INFORMATION PROVIDED:

__________________________________________________

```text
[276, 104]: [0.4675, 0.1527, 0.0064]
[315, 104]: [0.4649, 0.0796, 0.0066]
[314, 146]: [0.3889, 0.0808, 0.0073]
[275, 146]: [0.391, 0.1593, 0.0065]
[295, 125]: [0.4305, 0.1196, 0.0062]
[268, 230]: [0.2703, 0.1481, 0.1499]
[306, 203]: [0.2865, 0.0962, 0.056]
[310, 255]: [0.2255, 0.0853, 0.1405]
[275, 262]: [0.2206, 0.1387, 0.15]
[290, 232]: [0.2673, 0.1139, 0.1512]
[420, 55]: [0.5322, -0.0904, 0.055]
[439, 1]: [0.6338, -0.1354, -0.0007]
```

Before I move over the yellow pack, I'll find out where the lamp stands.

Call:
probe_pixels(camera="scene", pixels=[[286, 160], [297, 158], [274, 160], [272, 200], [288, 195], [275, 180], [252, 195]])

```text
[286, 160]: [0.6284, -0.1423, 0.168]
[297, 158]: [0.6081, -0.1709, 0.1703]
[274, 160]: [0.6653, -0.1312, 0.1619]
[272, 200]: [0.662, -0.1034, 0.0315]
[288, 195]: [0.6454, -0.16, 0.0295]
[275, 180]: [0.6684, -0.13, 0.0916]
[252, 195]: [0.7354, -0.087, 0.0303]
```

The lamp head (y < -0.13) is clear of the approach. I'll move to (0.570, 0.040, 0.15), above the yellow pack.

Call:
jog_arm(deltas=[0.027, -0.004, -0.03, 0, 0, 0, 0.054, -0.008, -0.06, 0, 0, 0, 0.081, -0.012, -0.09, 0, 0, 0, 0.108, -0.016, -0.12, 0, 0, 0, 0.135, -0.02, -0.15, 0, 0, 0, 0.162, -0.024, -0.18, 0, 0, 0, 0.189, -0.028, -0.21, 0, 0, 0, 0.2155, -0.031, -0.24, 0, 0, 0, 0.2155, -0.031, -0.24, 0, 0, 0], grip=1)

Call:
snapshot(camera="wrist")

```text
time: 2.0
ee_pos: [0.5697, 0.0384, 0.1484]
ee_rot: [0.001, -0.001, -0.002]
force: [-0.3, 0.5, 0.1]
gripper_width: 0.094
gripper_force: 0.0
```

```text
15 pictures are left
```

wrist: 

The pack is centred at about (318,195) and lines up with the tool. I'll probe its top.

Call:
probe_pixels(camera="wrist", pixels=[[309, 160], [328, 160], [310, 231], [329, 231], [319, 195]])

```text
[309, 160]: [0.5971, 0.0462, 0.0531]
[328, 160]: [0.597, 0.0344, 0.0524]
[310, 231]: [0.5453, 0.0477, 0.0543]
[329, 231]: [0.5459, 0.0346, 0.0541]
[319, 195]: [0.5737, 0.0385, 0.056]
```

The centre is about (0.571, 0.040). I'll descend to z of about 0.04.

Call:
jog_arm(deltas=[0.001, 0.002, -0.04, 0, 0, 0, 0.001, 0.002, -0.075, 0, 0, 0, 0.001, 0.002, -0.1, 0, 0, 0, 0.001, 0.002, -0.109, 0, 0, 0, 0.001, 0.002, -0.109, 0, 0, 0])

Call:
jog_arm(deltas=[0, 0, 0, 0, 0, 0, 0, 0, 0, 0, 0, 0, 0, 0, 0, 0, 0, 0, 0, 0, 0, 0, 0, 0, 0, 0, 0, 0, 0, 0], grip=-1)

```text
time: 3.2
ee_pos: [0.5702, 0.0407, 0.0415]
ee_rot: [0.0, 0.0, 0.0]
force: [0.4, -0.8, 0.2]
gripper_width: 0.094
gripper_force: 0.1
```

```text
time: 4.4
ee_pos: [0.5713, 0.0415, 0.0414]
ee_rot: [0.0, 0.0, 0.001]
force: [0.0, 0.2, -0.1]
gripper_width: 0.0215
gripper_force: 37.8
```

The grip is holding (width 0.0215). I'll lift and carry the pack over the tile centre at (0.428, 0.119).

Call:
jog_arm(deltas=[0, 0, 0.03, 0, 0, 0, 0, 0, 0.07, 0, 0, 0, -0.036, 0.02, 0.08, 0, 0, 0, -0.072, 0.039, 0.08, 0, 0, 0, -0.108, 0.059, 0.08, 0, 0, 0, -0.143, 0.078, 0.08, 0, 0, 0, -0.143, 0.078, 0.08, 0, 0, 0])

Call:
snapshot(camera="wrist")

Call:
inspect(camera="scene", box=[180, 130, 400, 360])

__________________________________________________

PROBLEM TO WORK ON: From the listing above, reproduce all the lines exactly. Give them as a JSON list of strings, one for each line, with blank lines left out.

SOLUTION:
[
  "```text",
  "[276, 104]: [0.4675, 0.1527, 0.0064]",
  "[315, 104]: [0.4649, 0.0796, 0.0066]",
  "[314, 146]: [0.3889, 0.0808, 0.0073]",
  "[275, 146]: [0.391, 0.1593, 0.0065]",
  "[295, 125]: [0.4305, 0.1196, 0.0062]",
  "[268, 230]: [0.2703, 0.1481, 0.1499]",
  "[306, 203]: [0.2865, 0.0962, 0.056]",
  "[310, 255]: [0.2255, 0.0853, 0.1405]",
  "[275, 262]: [0.2206, 0.1387, 0.15]",
  "[290, 232]: [0.2673, 0.1139, 0.1512]",
  "[420, 55]: [0.5322, -0.0904, 0.055]",
  "[439, 1]: [0.6338, -0.1354, -0.0007]",
  "```",
  "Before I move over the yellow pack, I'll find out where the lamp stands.",
  "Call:",
  "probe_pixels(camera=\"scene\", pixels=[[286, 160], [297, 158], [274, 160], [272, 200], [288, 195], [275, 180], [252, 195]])",
  "```text",
  "[286, 160]: [0.6284, -0.1423, 0.168]",
  "[297, 158]: [0.6081, -0.1709, 0.1703]",
  "[274, 160]: [0.6653, -0.1312, 0.1619]",
  "[272, 200]: [0.662, -0.1034, 0.0315]",
  "[288, 195]: [0.6454, -0.16, 0.0295]",
  "[275, 180]: [0.6684, -0.13, 0.0916]",
  "[252, 195]: [0.7354, -0.087, 0.0303]",
  "```",
  "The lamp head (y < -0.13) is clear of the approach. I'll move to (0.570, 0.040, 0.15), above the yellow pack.",
  "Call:",
  "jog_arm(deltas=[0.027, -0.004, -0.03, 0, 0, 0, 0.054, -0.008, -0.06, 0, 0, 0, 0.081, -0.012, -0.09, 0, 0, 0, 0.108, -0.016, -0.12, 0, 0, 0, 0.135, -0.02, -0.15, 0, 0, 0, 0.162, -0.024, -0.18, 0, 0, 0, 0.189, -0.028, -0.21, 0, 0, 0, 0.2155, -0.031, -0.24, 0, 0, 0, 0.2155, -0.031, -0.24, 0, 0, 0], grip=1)",
  "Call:",
  "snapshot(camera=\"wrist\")",
  "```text",
  "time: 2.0",
  "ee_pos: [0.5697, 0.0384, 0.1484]",
  "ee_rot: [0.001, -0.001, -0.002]",
  "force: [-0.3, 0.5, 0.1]",
  "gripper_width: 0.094",
  "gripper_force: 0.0",
  "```",
  "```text",
  "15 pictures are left",
  "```",
  "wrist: ",
  "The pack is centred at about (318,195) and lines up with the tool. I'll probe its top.",
  "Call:",
  "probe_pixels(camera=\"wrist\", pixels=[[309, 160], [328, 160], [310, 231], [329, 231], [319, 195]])",
  "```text",
  "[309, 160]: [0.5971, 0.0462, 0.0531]",
  "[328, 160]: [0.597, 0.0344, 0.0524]",
  "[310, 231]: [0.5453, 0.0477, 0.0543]",
  "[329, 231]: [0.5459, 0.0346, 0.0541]",
  "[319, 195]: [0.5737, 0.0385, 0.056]",
  "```",
  "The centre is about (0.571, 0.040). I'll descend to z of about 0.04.",
  "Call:",
  "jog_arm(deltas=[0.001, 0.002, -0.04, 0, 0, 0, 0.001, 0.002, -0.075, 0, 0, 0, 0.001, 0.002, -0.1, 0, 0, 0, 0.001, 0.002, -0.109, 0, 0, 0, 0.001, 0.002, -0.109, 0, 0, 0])",
  "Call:",
  "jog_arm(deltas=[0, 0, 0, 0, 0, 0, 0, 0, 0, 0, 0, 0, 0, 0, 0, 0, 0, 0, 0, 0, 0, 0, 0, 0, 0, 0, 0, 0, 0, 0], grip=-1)",
  "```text",
  "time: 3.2",
  "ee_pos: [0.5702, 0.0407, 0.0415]",
  "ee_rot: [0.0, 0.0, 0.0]",
  "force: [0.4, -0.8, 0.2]",
  "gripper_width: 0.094",
  "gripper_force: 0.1",
  "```",
  "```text",
  "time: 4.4",
  "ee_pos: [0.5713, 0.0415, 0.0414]",
  "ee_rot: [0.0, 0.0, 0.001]",
  "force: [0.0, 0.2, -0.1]",
  "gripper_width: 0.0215",
  "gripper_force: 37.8",
  "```",
  "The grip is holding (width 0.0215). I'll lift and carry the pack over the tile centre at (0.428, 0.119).",
  "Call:",
  "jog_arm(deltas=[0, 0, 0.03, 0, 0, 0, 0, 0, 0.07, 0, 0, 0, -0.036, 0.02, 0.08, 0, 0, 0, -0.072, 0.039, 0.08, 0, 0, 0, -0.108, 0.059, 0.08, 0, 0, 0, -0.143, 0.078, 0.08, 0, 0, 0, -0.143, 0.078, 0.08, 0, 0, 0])",
  "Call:",
  "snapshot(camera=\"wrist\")",
  "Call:",
  "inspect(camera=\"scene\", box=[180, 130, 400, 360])"
]